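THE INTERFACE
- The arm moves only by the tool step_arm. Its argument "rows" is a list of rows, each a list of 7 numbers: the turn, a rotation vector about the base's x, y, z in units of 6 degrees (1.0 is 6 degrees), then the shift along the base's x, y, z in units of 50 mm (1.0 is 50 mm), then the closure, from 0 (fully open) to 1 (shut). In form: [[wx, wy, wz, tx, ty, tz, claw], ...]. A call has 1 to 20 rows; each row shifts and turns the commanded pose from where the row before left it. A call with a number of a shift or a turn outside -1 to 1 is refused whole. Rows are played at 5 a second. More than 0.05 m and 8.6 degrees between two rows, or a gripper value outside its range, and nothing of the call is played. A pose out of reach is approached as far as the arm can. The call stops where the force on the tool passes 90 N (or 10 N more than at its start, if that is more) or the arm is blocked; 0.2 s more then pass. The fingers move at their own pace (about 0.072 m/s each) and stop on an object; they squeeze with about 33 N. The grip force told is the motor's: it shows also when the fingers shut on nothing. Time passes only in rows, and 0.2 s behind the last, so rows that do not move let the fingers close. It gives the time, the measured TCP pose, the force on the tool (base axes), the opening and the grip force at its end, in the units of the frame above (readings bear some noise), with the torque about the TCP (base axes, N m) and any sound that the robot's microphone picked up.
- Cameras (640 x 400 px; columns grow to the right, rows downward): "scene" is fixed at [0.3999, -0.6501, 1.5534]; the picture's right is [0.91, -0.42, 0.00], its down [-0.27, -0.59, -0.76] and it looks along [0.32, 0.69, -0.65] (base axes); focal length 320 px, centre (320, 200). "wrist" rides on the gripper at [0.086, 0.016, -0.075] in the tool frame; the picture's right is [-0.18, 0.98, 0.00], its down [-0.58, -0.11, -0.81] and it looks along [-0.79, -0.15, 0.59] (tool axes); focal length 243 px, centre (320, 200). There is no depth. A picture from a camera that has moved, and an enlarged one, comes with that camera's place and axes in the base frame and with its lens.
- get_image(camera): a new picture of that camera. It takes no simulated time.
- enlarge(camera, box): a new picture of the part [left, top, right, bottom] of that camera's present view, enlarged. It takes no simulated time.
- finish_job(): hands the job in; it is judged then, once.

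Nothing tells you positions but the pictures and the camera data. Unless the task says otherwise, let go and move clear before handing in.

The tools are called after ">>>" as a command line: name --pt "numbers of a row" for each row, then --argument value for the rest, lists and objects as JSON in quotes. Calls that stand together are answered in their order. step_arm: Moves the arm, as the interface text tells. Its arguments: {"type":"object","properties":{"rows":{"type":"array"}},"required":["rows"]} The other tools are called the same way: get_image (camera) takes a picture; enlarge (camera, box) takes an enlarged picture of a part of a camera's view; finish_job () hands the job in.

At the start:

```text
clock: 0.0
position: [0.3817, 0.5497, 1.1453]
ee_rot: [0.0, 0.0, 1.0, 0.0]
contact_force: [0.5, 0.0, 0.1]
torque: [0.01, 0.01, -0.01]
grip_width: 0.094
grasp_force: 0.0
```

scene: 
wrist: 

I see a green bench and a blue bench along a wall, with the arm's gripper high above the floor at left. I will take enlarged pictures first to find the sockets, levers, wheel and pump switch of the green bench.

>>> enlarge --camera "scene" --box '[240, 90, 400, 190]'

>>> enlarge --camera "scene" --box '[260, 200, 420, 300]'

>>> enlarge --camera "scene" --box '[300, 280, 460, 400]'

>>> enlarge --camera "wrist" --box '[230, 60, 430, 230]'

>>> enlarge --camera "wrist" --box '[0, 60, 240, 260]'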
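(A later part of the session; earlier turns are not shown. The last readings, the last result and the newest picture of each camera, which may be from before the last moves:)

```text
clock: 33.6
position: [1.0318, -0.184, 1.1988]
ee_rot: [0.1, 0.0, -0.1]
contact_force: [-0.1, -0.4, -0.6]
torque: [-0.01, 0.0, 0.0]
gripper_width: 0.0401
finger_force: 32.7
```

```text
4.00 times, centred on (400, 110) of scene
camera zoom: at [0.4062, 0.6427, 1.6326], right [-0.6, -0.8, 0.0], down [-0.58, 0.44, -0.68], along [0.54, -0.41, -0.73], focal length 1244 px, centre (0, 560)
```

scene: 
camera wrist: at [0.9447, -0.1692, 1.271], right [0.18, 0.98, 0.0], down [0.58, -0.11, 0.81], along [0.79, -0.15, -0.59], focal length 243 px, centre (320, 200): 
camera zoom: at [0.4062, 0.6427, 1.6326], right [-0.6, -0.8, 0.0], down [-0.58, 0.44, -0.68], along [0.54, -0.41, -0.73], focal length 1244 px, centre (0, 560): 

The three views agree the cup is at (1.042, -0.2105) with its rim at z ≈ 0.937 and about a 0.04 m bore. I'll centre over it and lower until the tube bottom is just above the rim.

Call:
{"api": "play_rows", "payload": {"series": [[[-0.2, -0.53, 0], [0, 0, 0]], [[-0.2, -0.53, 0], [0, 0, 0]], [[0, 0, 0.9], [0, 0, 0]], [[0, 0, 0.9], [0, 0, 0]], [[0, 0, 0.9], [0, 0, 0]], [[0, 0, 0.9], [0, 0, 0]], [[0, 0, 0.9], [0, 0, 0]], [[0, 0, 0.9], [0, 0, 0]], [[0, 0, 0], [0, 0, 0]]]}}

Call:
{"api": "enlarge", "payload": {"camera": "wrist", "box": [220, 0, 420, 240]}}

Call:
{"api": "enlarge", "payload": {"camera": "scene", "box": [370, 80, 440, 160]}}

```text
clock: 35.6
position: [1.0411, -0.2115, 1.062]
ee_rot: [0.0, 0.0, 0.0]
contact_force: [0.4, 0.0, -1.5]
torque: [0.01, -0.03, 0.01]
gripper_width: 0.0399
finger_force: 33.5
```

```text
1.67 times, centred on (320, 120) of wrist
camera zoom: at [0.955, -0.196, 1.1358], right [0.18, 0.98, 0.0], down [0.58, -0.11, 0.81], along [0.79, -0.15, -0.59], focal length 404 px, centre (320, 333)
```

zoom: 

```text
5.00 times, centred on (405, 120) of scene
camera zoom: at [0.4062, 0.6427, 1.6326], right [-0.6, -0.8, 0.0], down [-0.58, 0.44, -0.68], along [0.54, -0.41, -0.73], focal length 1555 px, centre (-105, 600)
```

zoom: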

» Brief
Return all of the entries exactly as they were supplied.

» Result of this exercise
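THE INTERFACE
- The arm moves only by the tool step_arm. Its argument "rows" is a list of rows, each a list of 7 numbers: the turn, a rotation vector about the base's x, y, z in units of 6 degrees (1.0 is 6 degrees), then the shift along the base's x, y, z in units of 50 mm (1.0 is 50 mm), then the closure, from 0 (fully open) to 1 (shut). In form: [[wx, wy, wz, tx, ty, tz, claw], ...]. A call has 1 to 20 rows; each row shifts and turns the commanded pose from where the row before left it. A call with a number of a shift or a turn outside -1 to 1 is refused whole. Rows are played at 5 a second. More than 0.05 m and 8.6 degrees between two rows, or a gripper value outside its range, and nothing of the call is played. A pose out of reach is approached as far as the arm can. The call stops where the force on the tool passes 90 N (or 10 N more than at its start, if that is more) or the arm is blocked; 0.2 s more then pass. The fingers move at their own pace (about 0.072 m/s each) and stop on an object; they squeeze with about 33 N. The grip force told is the motor's: it shows also when the fingers shut on nothing. Time passes only in rows, and 0.2 s behind the last, so rows that do not move let the fingers close. It gives the time, the measured TCP pose, the force on the tool (base axes), the opening and the grip force at its end, in the units of the frame above (readings bear some noise), with the torque about the TCP (base axes, N m) and any sound that the robot's microphone picked up.
- Cameras (640 x 400 px; columns grow to the right, rows downward): "scene" is fixed at [0.3999, -0.6501, 1.5534]; the picture's right is [0.91, -0.42, 0.00], its down [-0.27, -0.59, -0.76] and it looks along [0.32, 0.69, -0.65] (base axes); focal length 320 px, centre (320, 200). "wrist" rides on the gripper at [0.086, 0.016, -0.075] in the tool frame; the picture's right is [-0.18, 0.98, 0.00], its down [-0.58, -0.11, -0.81] and it looks along [-0.79, -0.15, 0.59] (tool axes); focal length 243 px, centre (320, 200). There is no depth. A picture from a camera that has moved, and an enlarged one, comes with that camera's place and axes in the base frame and with its lens.
- get_image(camera): a new picture of that camera. It takes no simulated time.
- enlarge(camera, box): a new picture of the part [left, top, right, bottom] of that camera's present view, enlarged. It takes no simulated time.
- finish_job(): hands the job in; it is judged then, once.

Nothing tells you positions but the pictures and the camera data. Unless the task says otherwise, let go and move clear before handing in.

The tools are called after ">>>" as a command line: name --pt "numbers of a row" for each row, then --argument value for the rest, lists and objects as JSON in quotes. Calls that stand together are answered in their order. step_arm: Moves the arm, as the interface text tells. Its arguments: {"type":"object","properties":{"rows":{"type":"array"}},"required":["rows"]} The other tools are called the same way: get_image (camera) takes a picture; enlarge (camera, box) takes an enlarged picture of a part of a camera's view; finish_job () hands the job in.

At the start:

```text
clock: 0.0
position: [0.3817, 0.5497, 1.1453]
ee_rot: [0.0, 0.0, 1.0, 0.0]
contact_force: [0.5, 0.0, 0.1]
torque: [0.01, 0.01, -0.01]
grip_width: 0.094
grasp_force: 0.0
```

scene: 
wrist: 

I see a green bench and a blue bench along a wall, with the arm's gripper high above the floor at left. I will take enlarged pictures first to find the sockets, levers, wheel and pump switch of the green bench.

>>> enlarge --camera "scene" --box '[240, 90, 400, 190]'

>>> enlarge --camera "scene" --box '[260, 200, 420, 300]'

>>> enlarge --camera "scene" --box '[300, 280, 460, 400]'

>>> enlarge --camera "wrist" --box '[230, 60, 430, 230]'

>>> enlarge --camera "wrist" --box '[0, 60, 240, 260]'
(A later part of the session; earlier turns are not shown. The last readings, the last result and the newest picture of each camera, which may be from before the last moves:)

```text
clock: 33.6
position: [1.0318, -0.184, 1.1988]
ee_rot: [0.1, 0.0, -0.1]
contact_force: [-0.1, -0.4, -0.6]
torque: [-0.01, 0.0, 0.0]
gripper_width: 0.0401
finger_force: 32.7
```

```text
4.00 times, centred on (400, 110) of scene
camera zoom: at [0.4062, 0.6427, 1.6326], right [-0.6, -0.8, 0.0], down [-0.58, 0.44, -0.68], along [0.54, -0.41, -0.73], focal length 1244 px, centre (0, 560)
```

scene: 
camera wrist: at [0.9447, -0.1692, 1.271], right [0.18, 0.98, 0.0], down [0.58, -0.11, 0.81], along [0.79, -0.15, -0.59], focal length 243 px, centre (320, 200): 
camera zoom: at [0.4062, 0.6427, 1.6326], right [-0.6, -0.8, 0.0], down [-0.58, 0.44, -0.68], along [0.54, -0.41, -0.73], focal length 1244 px, centre (0, 560): 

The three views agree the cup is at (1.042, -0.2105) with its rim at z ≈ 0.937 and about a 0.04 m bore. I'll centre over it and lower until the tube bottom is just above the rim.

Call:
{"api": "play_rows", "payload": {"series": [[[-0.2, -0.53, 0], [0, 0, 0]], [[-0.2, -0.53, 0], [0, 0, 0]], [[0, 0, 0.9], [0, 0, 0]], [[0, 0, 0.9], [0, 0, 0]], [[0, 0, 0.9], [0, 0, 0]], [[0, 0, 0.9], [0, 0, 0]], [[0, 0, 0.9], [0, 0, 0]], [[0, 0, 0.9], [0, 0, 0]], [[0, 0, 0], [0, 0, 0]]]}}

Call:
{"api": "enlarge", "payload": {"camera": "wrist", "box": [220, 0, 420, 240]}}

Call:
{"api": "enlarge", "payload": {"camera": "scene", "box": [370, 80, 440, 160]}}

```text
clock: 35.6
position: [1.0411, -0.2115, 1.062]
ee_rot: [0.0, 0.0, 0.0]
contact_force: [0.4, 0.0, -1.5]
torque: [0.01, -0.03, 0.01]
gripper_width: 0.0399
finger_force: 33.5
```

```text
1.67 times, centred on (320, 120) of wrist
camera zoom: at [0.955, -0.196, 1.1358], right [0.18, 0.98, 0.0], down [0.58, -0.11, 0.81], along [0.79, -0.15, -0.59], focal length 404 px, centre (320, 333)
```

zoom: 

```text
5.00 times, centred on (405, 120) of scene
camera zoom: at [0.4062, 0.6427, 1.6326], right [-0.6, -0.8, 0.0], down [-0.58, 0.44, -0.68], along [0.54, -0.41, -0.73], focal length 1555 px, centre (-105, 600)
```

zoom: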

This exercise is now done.